### [Data section]

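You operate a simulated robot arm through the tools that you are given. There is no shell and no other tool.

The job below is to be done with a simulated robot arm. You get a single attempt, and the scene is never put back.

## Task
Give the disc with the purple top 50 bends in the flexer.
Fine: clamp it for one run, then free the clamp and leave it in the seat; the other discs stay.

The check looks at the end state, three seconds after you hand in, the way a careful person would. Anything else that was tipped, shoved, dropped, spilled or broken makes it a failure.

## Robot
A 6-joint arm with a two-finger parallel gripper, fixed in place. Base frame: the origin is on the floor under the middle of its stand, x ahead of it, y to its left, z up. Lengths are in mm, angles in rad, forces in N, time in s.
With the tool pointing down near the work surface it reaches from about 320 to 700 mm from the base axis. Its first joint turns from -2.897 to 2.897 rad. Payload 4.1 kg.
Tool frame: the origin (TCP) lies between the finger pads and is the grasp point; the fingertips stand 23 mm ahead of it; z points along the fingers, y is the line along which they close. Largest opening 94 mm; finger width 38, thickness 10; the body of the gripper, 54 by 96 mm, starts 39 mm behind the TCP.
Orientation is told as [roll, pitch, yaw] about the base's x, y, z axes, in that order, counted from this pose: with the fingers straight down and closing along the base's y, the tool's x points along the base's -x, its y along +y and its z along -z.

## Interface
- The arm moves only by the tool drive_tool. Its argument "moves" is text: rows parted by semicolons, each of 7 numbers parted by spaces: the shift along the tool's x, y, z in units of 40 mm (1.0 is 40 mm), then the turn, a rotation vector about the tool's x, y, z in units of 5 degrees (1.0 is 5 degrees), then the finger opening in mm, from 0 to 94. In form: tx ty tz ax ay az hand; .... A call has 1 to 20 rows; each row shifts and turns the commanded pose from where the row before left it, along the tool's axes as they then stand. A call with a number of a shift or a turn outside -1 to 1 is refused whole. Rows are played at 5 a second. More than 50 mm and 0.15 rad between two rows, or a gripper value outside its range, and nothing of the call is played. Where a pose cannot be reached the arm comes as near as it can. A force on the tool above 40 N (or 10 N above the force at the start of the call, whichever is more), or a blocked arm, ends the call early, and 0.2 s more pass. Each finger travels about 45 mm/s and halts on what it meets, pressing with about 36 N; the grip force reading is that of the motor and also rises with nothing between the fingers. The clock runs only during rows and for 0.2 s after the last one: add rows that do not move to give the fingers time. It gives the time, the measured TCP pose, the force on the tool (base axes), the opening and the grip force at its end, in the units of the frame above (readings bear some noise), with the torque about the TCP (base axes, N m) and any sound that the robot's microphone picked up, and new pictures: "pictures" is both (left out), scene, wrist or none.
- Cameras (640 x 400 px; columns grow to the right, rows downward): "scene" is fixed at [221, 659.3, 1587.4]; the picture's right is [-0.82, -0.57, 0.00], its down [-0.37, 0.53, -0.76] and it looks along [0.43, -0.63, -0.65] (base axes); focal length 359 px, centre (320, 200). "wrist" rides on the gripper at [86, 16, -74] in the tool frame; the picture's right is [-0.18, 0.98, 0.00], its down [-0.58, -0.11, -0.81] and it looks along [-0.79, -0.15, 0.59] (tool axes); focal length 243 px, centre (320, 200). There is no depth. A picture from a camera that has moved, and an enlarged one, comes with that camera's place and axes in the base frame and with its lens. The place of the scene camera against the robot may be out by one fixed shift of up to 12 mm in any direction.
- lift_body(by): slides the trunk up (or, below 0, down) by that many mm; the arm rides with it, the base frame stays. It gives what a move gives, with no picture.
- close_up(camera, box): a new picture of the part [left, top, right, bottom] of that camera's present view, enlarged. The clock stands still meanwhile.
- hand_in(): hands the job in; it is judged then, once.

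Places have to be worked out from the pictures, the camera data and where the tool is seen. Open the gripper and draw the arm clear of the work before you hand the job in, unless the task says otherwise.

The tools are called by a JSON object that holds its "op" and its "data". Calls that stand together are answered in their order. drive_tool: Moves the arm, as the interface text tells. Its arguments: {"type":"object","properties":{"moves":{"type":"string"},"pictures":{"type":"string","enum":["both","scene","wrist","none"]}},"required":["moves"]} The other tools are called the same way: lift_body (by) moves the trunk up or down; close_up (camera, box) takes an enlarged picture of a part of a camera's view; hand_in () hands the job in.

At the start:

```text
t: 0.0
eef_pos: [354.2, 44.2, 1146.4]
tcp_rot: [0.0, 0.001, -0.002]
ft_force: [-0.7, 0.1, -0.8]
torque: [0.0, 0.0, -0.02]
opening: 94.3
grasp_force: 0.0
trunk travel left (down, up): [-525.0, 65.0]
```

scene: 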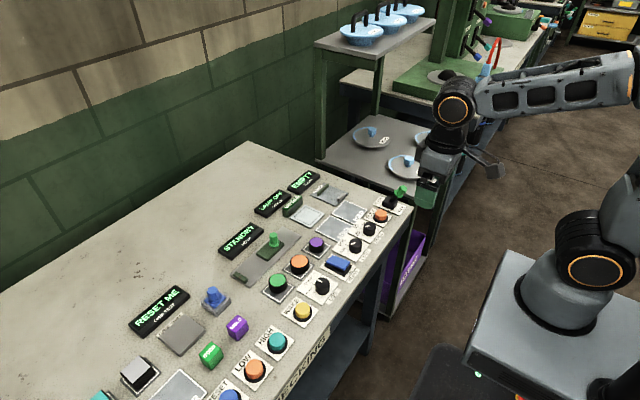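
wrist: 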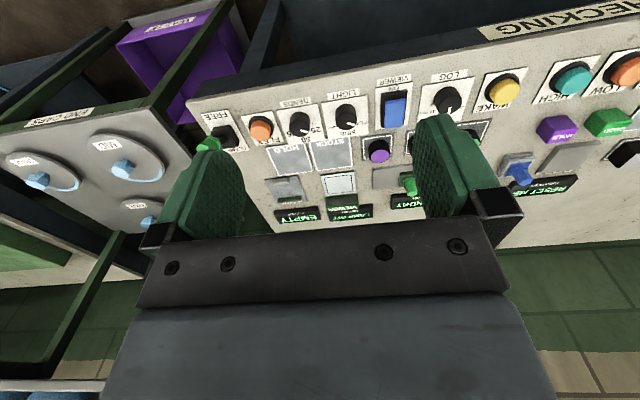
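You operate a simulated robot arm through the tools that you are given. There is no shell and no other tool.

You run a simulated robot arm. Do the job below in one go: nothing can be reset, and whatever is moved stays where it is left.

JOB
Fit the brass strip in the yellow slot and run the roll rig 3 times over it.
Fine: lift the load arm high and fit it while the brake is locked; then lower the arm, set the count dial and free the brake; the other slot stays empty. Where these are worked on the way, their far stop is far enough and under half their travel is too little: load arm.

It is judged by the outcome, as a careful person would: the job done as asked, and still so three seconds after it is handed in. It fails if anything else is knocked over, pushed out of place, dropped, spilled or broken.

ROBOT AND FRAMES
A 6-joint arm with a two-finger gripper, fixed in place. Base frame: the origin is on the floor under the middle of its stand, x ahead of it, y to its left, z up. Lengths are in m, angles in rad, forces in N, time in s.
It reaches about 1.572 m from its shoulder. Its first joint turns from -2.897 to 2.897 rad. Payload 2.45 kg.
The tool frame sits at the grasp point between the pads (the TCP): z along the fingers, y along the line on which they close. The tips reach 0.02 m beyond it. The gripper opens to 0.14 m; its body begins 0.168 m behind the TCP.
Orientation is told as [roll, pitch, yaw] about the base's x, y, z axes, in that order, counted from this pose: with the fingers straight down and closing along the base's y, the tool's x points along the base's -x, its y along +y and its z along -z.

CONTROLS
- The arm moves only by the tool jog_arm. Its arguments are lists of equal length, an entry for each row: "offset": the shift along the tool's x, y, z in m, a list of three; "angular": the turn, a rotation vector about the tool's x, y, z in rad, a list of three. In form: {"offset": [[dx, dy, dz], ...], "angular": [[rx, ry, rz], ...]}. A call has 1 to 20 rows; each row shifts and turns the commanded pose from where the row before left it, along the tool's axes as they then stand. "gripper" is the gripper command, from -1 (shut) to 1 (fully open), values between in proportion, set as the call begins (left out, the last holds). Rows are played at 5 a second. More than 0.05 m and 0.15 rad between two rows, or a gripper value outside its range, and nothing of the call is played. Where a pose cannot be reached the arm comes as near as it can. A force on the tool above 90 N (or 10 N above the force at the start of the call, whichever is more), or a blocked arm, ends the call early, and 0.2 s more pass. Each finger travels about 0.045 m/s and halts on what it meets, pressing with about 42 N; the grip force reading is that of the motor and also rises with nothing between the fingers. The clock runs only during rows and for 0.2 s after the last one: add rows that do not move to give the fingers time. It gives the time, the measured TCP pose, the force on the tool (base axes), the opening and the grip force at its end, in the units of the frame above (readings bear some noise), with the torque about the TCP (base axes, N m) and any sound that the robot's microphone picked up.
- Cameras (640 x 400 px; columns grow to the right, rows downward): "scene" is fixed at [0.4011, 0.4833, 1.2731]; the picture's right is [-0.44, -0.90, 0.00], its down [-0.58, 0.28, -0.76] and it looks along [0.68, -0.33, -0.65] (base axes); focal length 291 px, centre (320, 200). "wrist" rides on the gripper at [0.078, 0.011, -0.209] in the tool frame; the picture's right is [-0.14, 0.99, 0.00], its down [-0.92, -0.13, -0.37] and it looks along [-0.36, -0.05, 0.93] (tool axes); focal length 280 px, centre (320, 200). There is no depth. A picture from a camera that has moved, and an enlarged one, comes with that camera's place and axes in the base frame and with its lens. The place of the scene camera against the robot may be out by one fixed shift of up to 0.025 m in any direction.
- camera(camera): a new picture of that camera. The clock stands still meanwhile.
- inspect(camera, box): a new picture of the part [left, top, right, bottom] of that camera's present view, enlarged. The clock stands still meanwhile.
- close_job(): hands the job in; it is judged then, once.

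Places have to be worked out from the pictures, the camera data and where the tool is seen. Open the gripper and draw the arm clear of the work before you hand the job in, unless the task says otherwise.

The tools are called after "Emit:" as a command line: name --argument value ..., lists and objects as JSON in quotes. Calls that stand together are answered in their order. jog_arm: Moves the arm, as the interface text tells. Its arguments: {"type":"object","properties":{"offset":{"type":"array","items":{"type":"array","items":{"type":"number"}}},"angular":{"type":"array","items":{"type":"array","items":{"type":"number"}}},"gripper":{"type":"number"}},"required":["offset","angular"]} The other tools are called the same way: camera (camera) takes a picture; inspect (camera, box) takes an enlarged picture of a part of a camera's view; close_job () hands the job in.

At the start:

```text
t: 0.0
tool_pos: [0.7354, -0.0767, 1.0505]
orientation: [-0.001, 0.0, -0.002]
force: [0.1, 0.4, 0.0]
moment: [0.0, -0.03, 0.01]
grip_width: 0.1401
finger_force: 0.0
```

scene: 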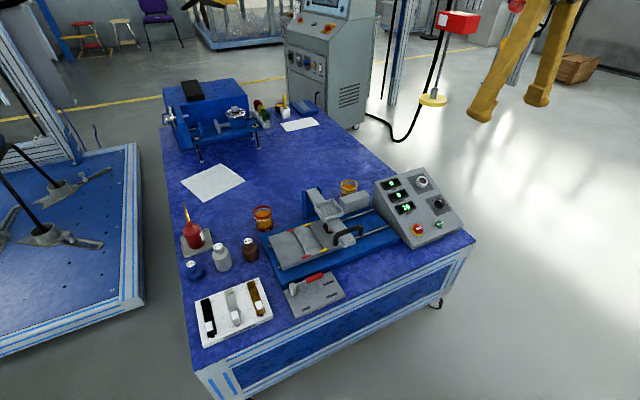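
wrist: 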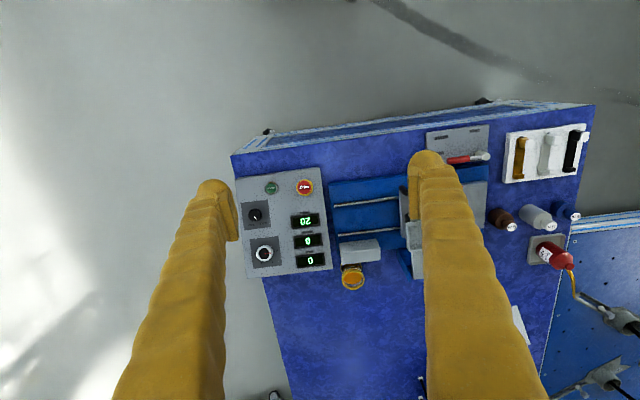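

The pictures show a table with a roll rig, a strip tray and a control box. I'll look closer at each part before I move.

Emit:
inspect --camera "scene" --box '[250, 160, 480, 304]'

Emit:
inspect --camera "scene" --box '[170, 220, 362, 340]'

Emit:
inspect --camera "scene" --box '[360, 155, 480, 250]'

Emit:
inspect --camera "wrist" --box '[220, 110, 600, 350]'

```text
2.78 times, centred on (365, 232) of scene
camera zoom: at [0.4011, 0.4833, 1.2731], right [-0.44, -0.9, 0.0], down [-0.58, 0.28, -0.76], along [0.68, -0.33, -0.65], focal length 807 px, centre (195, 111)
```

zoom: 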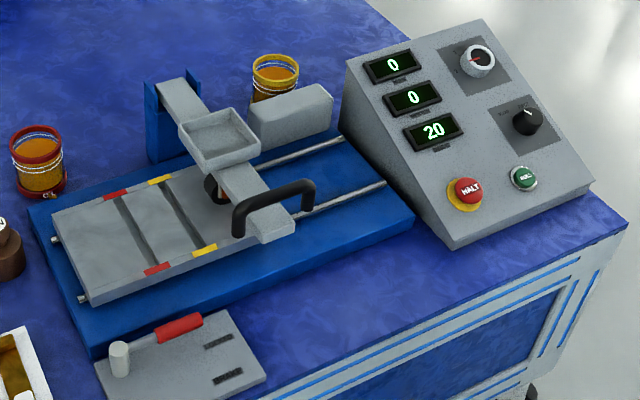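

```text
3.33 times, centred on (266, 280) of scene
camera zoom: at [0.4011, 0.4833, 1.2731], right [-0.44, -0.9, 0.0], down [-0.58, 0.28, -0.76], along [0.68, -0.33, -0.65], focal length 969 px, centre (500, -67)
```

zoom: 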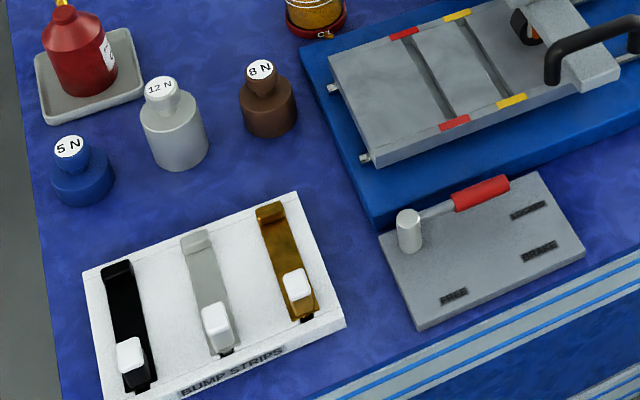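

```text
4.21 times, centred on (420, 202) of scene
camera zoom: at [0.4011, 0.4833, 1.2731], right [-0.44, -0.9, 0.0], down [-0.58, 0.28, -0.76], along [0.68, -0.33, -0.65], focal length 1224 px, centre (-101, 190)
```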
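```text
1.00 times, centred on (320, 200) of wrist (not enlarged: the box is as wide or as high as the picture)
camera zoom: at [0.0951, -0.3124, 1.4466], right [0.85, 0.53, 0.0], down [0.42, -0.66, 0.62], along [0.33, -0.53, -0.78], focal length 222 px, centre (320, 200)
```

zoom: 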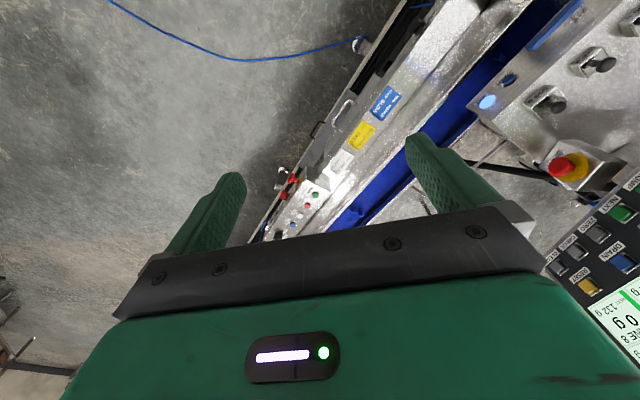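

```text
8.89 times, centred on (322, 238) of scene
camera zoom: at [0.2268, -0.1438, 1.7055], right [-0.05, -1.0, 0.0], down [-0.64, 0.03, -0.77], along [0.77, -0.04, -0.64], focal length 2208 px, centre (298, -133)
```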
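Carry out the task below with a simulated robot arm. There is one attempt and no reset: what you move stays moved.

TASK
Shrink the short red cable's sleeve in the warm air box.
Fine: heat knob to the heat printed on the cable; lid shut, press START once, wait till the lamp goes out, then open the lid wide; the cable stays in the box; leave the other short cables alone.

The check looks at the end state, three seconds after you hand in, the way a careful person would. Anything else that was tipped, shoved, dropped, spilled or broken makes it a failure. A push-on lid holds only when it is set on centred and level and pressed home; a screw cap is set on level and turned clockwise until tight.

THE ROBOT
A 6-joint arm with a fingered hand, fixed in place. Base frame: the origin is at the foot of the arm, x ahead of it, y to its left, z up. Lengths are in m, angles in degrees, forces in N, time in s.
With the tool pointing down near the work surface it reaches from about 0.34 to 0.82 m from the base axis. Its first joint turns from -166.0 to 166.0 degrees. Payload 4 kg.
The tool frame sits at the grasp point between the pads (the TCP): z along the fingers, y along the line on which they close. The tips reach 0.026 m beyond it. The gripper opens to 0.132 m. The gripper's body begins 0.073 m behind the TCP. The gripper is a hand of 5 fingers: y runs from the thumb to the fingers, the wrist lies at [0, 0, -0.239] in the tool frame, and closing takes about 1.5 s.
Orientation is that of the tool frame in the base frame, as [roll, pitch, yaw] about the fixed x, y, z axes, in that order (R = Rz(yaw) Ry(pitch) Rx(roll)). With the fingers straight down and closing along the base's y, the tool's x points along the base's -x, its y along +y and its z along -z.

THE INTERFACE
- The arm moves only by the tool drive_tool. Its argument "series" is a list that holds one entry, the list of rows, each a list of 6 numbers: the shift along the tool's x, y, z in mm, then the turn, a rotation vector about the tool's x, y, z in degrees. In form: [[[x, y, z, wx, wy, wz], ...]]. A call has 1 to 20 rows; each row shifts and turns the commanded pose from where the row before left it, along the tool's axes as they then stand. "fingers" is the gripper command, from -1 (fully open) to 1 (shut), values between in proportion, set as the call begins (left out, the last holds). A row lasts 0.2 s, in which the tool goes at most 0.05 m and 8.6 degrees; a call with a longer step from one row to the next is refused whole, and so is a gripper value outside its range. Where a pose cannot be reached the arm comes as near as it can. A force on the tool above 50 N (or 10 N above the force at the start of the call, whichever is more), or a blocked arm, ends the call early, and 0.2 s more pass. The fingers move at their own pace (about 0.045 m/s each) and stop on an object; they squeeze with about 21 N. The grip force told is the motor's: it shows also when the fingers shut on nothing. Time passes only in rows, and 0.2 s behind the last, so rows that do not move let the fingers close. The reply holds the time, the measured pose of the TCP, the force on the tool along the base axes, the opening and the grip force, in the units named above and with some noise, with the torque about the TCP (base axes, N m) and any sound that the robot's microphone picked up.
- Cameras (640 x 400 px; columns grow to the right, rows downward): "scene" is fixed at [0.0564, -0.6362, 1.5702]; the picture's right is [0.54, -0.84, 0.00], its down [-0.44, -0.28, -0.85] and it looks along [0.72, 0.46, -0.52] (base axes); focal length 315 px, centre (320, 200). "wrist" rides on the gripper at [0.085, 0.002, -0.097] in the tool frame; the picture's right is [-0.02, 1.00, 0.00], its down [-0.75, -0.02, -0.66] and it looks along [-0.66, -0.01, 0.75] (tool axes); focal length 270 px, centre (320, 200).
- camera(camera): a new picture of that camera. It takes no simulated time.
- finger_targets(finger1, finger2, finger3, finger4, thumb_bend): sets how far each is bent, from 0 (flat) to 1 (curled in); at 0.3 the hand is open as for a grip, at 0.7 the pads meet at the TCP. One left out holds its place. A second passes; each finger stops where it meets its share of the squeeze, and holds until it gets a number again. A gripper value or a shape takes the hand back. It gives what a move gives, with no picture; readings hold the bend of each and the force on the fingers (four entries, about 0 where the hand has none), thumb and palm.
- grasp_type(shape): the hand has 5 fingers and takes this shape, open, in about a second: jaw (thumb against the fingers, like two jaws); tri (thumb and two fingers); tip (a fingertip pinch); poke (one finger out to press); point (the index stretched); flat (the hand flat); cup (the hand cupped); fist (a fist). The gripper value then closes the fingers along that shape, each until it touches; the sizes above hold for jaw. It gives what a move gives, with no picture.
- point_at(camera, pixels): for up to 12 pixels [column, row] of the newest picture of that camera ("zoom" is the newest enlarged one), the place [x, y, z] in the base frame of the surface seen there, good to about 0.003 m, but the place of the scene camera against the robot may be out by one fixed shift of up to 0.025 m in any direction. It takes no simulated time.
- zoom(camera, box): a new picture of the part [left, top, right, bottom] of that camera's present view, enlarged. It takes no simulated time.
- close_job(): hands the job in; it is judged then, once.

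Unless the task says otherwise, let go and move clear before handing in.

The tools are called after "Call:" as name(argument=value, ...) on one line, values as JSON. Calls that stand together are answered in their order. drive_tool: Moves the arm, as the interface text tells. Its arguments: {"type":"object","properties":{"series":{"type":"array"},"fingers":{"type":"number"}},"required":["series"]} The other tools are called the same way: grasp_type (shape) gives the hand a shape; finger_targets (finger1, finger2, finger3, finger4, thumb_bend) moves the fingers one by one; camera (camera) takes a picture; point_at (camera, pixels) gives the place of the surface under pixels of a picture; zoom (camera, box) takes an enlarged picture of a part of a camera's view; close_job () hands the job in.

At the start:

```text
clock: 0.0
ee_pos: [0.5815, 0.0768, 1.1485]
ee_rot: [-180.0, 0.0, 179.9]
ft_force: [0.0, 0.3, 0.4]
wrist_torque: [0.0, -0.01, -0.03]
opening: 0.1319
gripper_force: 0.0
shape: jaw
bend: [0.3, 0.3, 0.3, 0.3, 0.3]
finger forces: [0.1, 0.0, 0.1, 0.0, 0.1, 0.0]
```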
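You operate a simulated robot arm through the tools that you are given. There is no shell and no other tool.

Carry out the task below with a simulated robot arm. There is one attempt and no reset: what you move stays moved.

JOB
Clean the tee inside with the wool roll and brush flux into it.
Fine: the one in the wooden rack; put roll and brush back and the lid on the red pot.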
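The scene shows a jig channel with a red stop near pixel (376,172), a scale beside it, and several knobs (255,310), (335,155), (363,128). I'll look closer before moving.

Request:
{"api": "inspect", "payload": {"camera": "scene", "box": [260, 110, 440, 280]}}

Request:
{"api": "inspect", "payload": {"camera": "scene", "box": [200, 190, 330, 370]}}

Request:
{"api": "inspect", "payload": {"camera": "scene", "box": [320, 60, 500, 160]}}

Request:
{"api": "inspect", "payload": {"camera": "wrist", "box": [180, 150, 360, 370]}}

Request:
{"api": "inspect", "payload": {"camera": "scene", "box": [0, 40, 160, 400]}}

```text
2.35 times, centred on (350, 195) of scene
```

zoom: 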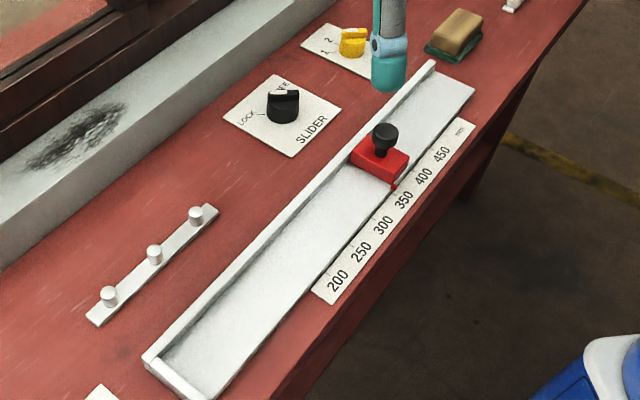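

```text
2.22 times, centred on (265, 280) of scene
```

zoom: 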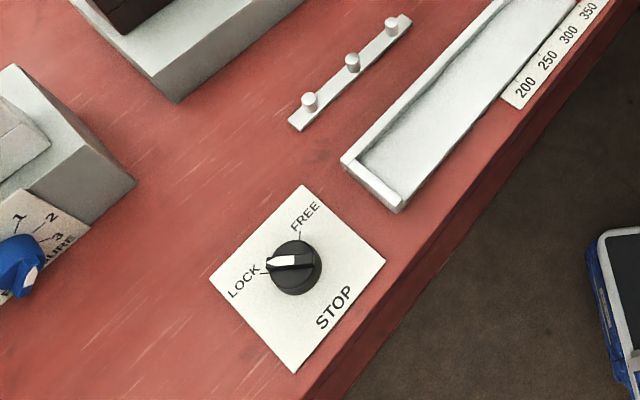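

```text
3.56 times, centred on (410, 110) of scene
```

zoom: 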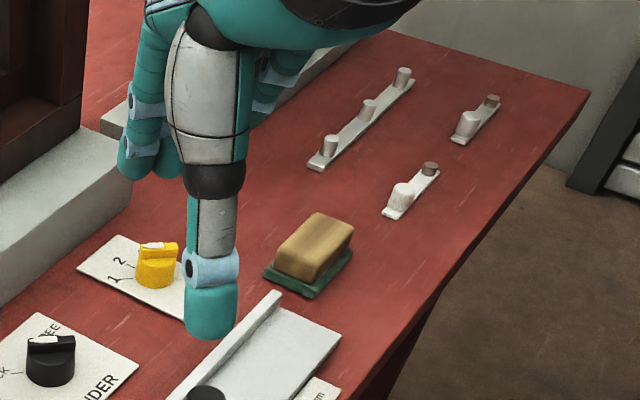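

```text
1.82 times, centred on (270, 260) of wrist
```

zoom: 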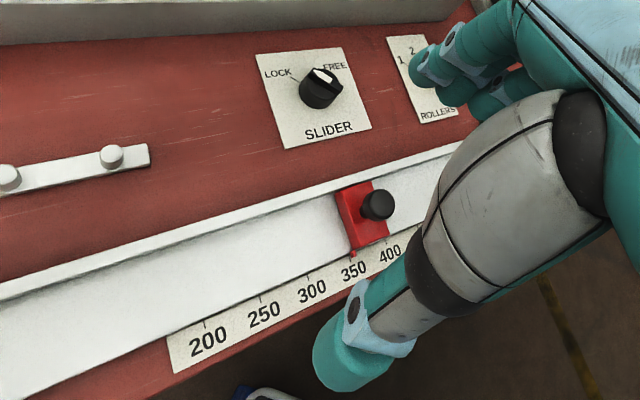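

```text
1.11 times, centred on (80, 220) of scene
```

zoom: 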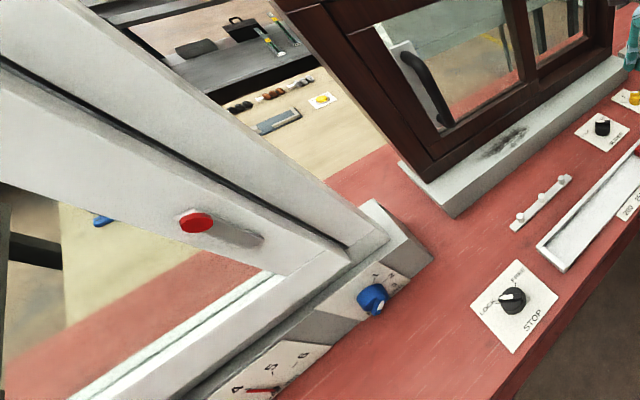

### [The exercise]
Output the section opening with the line that has "Payload 4.1 kg." and closing with the line that has "## Interface". Keep both end lines and leave out the rest.

### [Response to the task]
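With the tool pointing down near the work surface it reaches from about 320 to 700 mm from the base axis. Its first joint turns from -2.897 to 2.897 rad. Payload 4.1 kg.
Tool frame: the origin (TCP) lies between the finger pads and is the grasp point; the fingertips stand 23 mm ahead of it; z points along the fingers, y is the line along which they close. Largest opening 94 mm; finger width 38, thickness 10; the body of the gripper, 54 by 96 mm, starts 39 mm behind the TCP.
Orientation is told as [roll, pitch, yaw] about the base's x, y, z axes, in that order, counted from this pose: with the fingers straight down and closing along the base's y, the tool's x points along the base's -x, its y along +y and its z along -z.

## Interface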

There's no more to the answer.